EXERCISE BRIEF. Your task is to copy the material exactly.

AVAILABLE DATA.
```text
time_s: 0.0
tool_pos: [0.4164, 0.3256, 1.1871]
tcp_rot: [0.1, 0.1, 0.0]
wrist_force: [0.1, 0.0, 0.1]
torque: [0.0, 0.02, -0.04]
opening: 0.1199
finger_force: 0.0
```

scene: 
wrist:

TASK SOLUTION.
```text
time_s: 0.0
tool_pos: [0.4164, 0.3256, 1.1871]
tcp_rot: [0.1, 0.1, 0.0]
wrist_force: [0.1, 0.0, 0.1]
torque: [0.0, 0.02, -0.04]
opening: 0.1199
finger_force: 0.0
```

scene: 
wrist:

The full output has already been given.